* START DATA BLOCK *

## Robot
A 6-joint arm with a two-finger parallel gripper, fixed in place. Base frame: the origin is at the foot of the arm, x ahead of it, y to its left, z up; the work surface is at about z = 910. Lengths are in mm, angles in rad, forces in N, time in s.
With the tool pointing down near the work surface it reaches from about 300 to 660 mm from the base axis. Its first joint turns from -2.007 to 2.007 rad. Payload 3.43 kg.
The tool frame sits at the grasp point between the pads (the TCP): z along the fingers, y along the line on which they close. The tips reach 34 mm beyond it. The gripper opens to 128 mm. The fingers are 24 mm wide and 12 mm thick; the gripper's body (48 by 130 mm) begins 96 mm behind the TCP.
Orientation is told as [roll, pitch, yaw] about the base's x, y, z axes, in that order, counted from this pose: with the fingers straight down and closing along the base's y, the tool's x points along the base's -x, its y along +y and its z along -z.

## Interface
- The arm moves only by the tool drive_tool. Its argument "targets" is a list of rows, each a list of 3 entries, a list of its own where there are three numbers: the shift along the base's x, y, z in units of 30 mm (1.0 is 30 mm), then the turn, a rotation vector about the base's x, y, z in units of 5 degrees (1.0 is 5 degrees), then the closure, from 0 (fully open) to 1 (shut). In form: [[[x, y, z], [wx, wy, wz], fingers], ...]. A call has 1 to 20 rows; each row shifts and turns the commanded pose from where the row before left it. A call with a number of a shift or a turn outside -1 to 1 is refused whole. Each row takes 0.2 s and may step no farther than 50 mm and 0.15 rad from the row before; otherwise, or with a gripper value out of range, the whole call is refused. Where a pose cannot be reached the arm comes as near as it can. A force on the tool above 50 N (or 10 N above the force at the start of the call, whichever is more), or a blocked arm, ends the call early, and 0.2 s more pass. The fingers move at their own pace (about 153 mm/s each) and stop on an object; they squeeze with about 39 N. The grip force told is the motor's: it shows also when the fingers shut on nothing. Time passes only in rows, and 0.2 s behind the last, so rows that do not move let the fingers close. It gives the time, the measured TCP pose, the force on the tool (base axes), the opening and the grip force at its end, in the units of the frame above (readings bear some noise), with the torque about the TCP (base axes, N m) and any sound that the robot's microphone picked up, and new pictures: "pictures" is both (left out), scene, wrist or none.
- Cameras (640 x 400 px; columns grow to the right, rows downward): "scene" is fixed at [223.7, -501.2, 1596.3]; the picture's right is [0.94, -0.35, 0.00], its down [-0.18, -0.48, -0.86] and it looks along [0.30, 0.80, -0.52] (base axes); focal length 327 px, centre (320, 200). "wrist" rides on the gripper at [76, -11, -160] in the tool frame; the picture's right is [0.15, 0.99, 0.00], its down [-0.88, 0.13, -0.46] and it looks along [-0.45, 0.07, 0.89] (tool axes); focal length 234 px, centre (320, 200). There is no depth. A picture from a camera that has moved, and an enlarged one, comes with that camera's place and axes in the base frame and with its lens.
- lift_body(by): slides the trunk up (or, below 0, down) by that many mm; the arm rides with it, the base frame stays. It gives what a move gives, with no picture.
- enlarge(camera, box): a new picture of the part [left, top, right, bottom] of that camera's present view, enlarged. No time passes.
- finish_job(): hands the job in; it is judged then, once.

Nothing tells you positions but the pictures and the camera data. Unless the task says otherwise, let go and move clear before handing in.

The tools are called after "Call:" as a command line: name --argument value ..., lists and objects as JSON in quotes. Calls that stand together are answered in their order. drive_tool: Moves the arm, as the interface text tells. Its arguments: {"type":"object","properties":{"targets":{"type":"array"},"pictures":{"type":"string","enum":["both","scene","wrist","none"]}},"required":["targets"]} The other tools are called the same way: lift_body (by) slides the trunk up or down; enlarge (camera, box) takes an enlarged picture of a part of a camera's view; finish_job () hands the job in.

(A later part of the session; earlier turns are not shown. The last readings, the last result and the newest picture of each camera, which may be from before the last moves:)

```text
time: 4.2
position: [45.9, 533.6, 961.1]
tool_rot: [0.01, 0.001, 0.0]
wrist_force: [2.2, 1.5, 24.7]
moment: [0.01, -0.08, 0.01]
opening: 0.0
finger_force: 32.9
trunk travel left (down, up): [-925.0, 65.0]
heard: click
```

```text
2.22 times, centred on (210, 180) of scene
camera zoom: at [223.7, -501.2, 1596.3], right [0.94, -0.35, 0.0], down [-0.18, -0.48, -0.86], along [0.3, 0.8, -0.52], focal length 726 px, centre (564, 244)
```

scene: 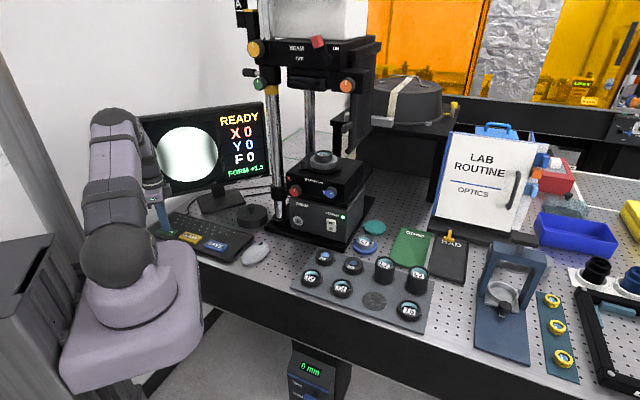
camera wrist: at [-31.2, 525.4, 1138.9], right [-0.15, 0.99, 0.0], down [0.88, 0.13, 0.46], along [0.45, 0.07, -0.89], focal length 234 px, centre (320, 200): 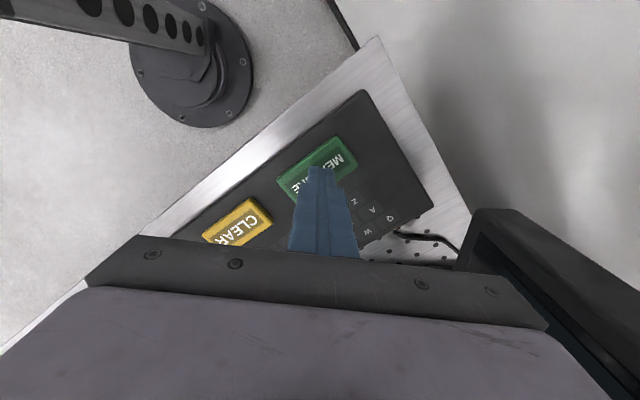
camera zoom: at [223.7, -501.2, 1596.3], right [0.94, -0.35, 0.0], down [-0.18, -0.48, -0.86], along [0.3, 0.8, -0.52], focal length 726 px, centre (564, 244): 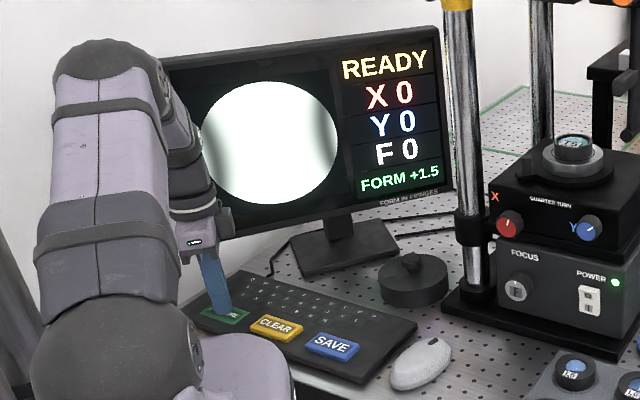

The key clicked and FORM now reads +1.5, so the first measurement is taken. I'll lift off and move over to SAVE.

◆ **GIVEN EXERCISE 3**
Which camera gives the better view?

* END DATA BLOCK *

◆ **GIVEN EXERCISE 1**
Repeat the span of the document segment whose first words are "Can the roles" and whose last words are "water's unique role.".
◆ **GIVEN EXERCISE 2**
Copy exactly the material above from the line with "The tools are" to the line with "camera wrist: at", ends included, and nothing else. Leave out any picture.

* START DOCUMENT SEGMENT *

Can the roles of polar and non-polar moieties be reversed in non-polar solvents?

TL;DR

This study uses thermodynamics integration to analyze amino acid side chain solvation in solvents of varying polarity, revealing that the roles of polar and non-polar parts cannot generally be reversed in non-polar solvents, highlighting water's unique role.

Contribution

It provides a detailed thermodynamic analysis of amino acid solvation across different solvents, clarifying the limitations of role reversal of polar and non-polar moieties.

Findings

Negative entropy-enthalpy correlation in water and ethanol

Reduced correlation in cyclohexane

Supports water's unique biological solvent role

Abstract

Using thermodynamics integration, we study the solvation free energy of 18 amino acid side chain equivalents in solvents with different polarity, ranging from the most polar water to the most non-polar cyclohexane. The amino acid side chain equivalents are obtained from the 20 natural amino acids by replacing the backbone part with a hydrogen atom, and discarding proline and glycine that have special properties. A detailed analysis of the relative solvation free energies suggests how it is possible to achieve a robust and unambiguous hydrophobic scale for the amino acids. By discriminating the relative contributions of the entropic and enthalpic terms, we find strong negative correlations in water and ethanol, associated with the well-known entropy-enthalpy compensation, and a much reduced correlation in cyclohexane. This shows that in general the role of the polar and non-polar moieties cannot be reversed in a non-polar solvent. Our findings are compared with past experimental as well as numerical results, and may shed additional light on the unique role of water as biological solvent.

* END DOCUMENT SEGMENT *

◆ **COMPLETE ANSWER 1**
Can the roles of polar and non-polar moieties be reversed in non-polar solvents?

TL;DR

This study uses thermodynamics integration to analyze amino acid side chain solvation in solvents of varying polarity, revealing that the roles of polar and non-polar parts cannot generally be reversed in non-polar solvents, highlighting water's unique role.

◆ **COMPLETE ANSWER 2**
The tools are called after "Call:" as a command line: name --argument value ..., lists and objects as JSON in quotes. Calls that stand together are answered in their order. drive_tool: Moves the arm, as the interface text tells. Its arguments: {"type":"object","properties":{"targets":{"type":"array"},"pictures":{"type":"string","enum":["both","scene","wrist","none"]}},"required":["targets"]} The other tools are called the same way: lift_body (by) slides the trunk up or down; enlarge (camera, box) takes an enlarged picture of a part of a camera's view; finish_job () hands the job in.

(A later part of the session; earlier turns are not shown. The last readings, the last result and the newest picture of each camera, which may be from before the last moves:)

```text
time: 4.2
position: [45.9, 533.6, 961.1]
tool_rot: [0.01, 0.001, 0.0]
wrist_force: [2.2, 1.5, 24.7]
moment: [0.01, -0.08, 0.01]
opening: 0.0
finger_force: 32.9
trunk travel left (down, up): [-925.0, 65.0]
heard: click
```

```text
2.22 times, centred on (210, 180) of scene
camera zoom: at [223.7, -501.2, 1596.3], right [0.94, -0.35, 0.0], down [-0.18, -0.48, -0.86], along [0.3, 0.8, -0.52], focal length 726 px, centre (564, 244)
```

scene: 
camera wrist: at [-31.2, 525.4, 1138.9], right [-0.15, 0.99, 0.0], down [0.88, 0.13, 0.46], along [0.45, 0.07, -0.89], focal length 234 px, centre (320, 200): 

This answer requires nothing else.